The visual connects with the conceptual on a level of greater complication, as still another work of art, visual or verbal, included within the larger work to explain and point to parts of it, and deepen its meaning: here I am thinking of the inset play in Mansfield Park or the portrait of Mr. Darcy in Pride and Prejudice, or the portraits of Charlotte and the Prince in Henry James's Golden Bowl. In each case, the smaller work serves as a developing object for the larger one. In an extreme case, the two developments — of the inset picture and the outer one in the entire text — may take place at the same time for a double text-in-process, like a metatext: the inserted story of the oval portrait in Edgar Allan Poe's story of the same name coincides with the narrator's reading of the story of the portrait and with the edge of the story we read as well, just as Lily Briscoe's canvas in Virginia Woolf's To the Lighthouse is completed precisely when the narrative of the text itself is completed. The smaller-scale work points to the process and the meaning of the larger or including picture, and indicates its major vector or thrust.

In the general category of formal devices, a verbal border exists where an excess or lack is apparent. A nervous repetition of the same terms, a sustained word play, a noticeable ellipsis or a series of deictic pointers may arrest the scene within the ordinary temporal flow, drawing attention to what is blocked out; here it is, says the frame. These borders mark the most painful and prolonged scenes of James's Wings of the Dove and The Golden Bowl, of such scenes as the "O sole mio" passage in Proust's Le Temps retrouvé, and the natural and italicized borders of Woolf's Waves.

The major presentational devices throw into relief the moral and formal issues, for what is set apart as denser in stylistic effect or heightened tension than the rest is read as more significant. The nondescript or emptied-out spatial surround, or the temporal delay as the negative border for the framed passage, serve as well as the highly worked borders to make the essential point: the selective function is of double interest, in the selection itself, and in the ongoing process of how the choice is designated. In the first instance, we are reading what is framed, and in the second, we are reading the frames. The first is characteristic of the earlier works discussed here, and the second is, rather, characteristic of modernism, both of its products and of the way in which we tend to view them.

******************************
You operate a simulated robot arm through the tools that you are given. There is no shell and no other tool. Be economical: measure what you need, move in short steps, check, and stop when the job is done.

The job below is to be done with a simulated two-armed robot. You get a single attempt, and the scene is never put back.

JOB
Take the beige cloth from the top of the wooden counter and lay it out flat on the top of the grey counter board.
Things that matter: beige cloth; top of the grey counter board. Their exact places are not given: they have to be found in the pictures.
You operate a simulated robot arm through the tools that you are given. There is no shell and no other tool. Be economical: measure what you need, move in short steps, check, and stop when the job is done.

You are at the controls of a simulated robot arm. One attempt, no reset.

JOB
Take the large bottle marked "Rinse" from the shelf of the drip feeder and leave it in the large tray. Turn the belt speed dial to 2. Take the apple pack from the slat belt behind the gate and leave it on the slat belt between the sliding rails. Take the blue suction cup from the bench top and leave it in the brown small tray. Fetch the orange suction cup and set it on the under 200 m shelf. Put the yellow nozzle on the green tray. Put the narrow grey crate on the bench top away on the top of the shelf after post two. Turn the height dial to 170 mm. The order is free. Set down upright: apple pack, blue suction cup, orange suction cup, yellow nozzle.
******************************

The frames are both perceptual and actual; any consideration of the dissolution of the frame in postmodernism would lie beyond the borders of this study, focussed on the frame itself.


SETTING APART


Philosophical Frames: Handling, Containing, Placing

Frames are ways of handling what we are looking at: a celebrated text on the handle as it makes the juncture between the object and what surrounds it, reaching in and out, may help to get a grip on the frame, as it is always to be read facing in both senses: turned out and in, excluding, including, and focusing. Georg Simmel's essay "The Handle" describes the ideal space of art as it relates to reality, taking as an analogy the vase. Held and used in practical life, it "stands in two worlds at one and the same time" (GS, p. 67), having a dual nature which is often expressed by its handle, projecting artistic form in the real words, constituting a single "aesthetic vision" with the body of the base (GS, p. 68). Its shape harmonizes inside and out, working as tool and hand, life flowing through both: "Thus, a mediating bridge is formed, a pliable joining of hand with bowl, which with a palpable continuity, transmits the impulse of the world into the bowl, into its manipulation. But then, through the reflux of this energy, the bowl is drawn into the circumference of the life of the soul." (GS, pp. 69-70). Utility and beauty are transcended by a higher order to which the handle is a cue, one world reaching into another; The Golden Bowl, treated here at length, extends between two worlds in such a manner.